Philippe Barre, du tiers lieu bordelais Darwin

«Il y a mille moyens d’être sérieux sans se prendre au sérieux»

«A Darwin, la notion de plaisir est essentielle, elle fait partie de nos fondamentaux. Car sans plaisir, on n’a pas d’espoir. C’est le plaisir qui permet de se retrousser les manches et d’avoir le courage de changer les choses, de renouveler la pensée et l’action, d’agir pour construire un «monde en partage» en abattant les murs qui nous séparent les uns des autres. Sinon, sans ce plaisir, on reste dans un entre-soi de «puristes» autoproclamés, qui moralisent et stigmatisent les autres. Et cela ne marche pas, ceux qui se sentent montrés du doigt n’ont pas envie de te rejoindre, ils font même parfois l’inverse par provocation. Alors que si tu leur montres que tu changes de monde sans te prendre au sérieux, ils ont envie de faire partie de la bande qui trouve du sens tout en se marrant. C’est bien plus mobilisateur !
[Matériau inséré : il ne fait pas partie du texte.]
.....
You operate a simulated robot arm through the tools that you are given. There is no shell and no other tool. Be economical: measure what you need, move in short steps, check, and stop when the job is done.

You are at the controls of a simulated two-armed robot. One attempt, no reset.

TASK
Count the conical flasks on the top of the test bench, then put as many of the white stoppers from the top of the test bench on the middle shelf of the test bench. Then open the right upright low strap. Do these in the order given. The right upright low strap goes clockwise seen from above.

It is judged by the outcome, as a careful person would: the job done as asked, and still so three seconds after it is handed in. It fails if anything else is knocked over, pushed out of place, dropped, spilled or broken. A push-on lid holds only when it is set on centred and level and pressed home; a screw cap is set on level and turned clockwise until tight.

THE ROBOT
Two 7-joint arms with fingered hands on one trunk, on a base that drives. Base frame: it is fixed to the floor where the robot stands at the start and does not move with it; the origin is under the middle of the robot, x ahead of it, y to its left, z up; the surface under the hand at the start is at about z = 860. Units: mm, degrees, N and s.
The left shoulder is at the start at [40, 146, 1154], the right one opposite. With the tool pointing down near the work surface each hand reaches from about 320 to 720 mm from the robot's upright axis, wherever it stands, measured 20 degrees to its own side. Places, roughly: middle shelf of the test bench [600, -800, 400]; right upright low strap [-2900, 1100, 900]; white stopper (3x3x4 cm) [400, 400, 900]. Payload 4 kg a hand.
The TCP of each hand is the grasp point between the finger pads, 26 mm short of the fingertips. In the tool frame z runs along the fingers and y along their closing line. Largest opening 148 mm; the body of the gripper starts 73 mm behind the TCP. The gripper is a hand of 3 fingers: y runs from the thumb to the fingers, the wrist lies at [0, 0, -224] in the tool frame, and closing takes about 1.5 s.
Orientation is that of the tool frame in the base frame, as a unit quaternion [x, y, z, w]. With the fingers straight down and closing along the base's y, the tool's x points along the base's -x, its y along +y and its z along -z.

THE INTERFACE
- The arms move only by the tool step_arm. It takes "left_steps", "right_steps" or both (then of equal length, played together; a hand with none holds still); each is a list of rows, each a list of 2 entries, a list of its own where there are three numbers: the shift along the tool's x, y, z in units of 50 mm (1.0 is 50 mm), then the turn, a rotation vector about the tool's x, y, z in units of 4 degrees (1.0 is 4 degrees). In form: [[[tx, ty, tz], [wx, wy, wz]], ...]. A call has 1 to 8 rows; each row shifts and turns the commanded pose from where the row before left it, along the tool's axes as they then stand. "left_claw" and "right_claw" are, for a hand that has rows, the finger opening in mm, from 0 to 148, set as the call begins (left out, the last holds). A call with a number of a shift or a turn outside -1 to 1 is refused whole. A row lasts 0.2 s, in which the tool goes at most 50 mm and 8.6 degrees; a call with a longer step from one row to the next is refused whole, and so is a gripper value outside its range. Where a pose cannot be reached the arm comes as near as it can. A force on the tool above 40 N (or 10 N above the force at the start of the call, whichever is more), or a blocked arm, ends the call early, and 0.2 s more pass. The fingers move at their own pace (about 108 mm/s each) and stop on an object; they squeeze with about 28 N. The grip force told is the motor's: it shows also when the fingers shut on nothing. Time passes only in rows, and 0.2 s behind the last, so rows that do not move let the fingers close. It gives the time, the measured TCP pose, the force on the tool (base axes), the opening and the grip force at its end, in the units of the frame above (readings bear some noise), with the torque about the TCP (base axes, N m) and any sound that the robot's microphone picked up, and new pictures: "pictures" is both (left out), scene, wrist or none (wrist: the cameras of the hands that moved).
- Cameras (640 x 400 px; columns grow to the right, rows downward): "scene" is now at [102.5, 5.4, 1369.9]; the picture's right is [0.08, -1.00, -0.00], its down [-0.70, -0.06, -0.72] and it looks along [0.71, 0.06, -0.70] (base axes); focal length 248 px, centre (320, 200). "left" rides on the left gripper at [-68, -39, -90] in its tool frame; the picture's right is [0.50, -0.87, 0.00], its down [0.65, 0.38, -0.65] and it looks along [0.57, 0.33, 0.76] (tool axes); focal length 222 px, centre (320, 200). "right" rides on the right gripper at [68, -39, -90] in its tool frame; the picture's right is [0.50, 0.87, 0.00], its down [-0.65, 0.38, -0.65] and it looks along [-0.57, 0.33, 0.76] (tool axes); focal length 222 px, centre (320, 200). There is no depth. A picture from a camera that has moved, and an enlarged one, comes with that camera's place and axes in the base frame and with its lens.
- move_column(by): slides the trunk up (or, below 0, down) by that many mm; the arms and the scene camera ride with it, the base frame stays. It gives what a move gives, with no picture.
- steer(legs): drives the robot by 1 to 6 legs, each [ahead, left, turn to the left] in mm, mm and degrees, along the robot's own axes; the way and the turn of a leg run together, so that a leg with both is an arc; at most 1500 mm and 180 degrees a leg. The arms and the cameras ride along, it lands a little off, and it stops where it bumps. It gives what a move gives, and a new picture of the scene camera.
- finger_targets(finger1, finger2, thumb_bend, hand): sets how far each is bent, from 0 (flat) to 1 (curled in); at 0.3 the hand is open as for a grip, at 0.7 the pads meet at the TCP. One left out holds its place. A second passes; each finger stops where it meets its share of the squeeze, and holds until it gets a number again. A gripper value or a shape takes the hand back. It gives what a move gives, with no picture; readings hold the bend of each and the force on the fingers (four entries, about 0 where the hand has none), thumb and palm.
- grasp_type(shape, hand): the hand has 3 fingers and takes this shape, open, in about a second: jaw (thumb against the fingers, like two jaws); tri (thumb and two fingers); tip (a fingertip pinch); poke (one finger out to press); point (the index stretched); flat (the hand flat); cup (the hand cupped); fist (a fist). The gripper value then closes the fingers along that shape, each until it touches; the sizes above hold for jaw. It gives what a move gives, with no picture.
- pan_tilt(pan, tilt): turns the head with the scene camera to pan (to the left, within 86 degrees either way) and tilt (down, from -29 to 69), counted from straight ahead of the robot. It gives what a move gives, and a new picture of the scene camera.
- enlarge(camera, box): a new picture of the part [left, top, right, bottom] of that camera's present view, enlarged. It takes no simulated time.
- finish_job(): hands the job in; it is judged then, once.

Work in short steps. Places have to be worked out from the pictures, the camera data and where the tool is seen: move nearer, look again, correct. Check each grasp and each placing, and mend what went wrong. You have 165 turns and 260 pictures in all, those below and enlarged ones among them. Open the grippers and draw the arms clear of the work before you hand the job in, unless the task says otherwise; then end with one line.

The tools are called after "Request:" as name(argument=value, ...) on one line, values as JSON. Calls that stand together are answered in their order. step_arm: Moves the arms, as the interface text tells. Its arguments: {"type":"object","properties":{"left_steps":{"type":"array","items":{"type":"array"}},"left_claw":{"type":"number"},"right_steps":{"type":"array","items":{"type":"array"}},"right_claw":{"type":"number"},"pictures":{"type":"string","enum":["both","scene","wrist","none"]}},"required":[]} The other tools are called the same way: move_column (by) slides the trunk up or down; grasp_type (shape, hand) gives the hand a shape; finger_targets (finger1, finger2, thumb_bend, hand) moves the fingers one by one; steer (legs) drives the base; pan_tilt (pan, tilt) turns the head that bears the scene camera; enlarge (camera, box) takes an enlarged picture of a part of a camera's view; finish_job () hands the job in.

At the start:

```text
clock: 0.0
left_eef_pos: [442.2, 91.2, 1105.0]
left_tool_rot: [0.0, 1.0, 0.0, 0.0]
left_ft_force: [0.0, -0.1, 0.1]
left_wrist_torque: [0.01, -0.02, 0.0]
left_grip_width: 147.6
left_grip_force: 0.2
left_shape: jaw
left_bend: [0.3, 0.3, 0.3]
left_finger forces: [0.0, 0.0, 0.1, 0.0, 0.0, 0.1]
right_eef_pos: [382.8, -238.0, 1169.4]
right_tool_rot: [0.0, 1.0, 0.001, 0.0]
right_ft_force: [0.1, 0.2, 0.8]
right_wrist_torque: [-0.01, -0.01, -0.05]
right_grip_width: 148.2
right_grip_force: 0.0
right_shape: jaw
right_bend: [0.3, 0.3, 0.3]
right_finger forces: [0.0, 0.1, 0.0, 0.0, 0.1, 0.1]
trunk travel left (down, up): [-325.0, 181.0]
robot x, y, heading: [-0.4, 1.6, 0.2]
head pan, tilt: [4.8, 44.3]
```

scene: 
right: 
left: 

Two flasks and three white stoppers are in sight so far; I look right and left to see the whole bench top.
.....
«Ce plaisir passe par les arts et la culture, mais aussi par la convivialité, le partage, l’art de vivre, l’aménité et la beauté des lieux. C’est ce qu’on essaie de proposer à Darwin. Notre festival Climax est une sorte de communion humaine où il y a de la joie. A presque 100 ans, le philosophe et sociologue Edgar Morin y a chanté sur scène une chanson créée pour le film de René Clair A nous la liberté (1931). Je me sens proche de la gauche d’Edgar Morin, universaliste, humaniste, fraternelle et bien évidemment bio-centrée. Mais surtout pas triste. Il y a mille moyens d’être sérieux sans se prendre au sérieux. Le plaisir passe aussi par l’humour et l’autodérision. Par exemple, on ouvre en ce moment une boulangerie, en bio bien sûr, où l’on fait notre propre farine. On est en train de chercher le nom, on a évoqué des choses comme «le Pain dans ta gueule» ou «la Mie qui miaule». On ne va surtout pas l’appeler «le Pain propre» ou «le Pain qui fera du bien à votre santé», parce qu’on n’est pas dans ces registres et que ça ne fonctionne pas.

«Il y a cinq ans, quand on a décidé de faire un plat du jour végétarien dans notre restaurant, j’ai refusé de préciser qu’il était végé, parce que je savais que certains se sentiraient exclus. Car si tu goûtes avec l’idée qu’un plat végétarien ou végane est forcément fade, tu vas trouver le plat fade même s’il ne l’est pas. Alors que si tu goûtes sans le savoir et qu’on te le dit après, ça change tout. J’ai fait goûter un jour une garbure gasconne végane à l’archétype du mec de droite bon vivant. Je lui ai dit «Toi qui aimes bien la bonne bouffe du terroir, prends la garbure». Il a mangé et m’a lancé «on sent le cochon, c’est bon». Quand je lui ai révélé qu’il n’y avait pas de lard mais du jus de tofu fumé, il n’en revenait pas, il en parle encore ! Grâce à ce genre d’expérience, on crée des déclics.

«Nous avons besoin de rire, de jouir, de festoyer, de brocarder avec humour, de partager avec passion, de déguster et savourer, de contempler et d’admirer, bref d’aimer avec plaisir. Aujourd’hui, la gauche manque de ce souffle inspirant pour tracer des voies d’avenir désirables. A croire qu’elle est passée d’un passionné et peut-être excessif «il faut jouir sans entrave» en 1968 à un désormais triste «faire la morale sans limites». C’est en s’appuyant aussi sur les ressorts du plaisir et du rire que l’on nourrit le courage d’agir et les métamorphoses.»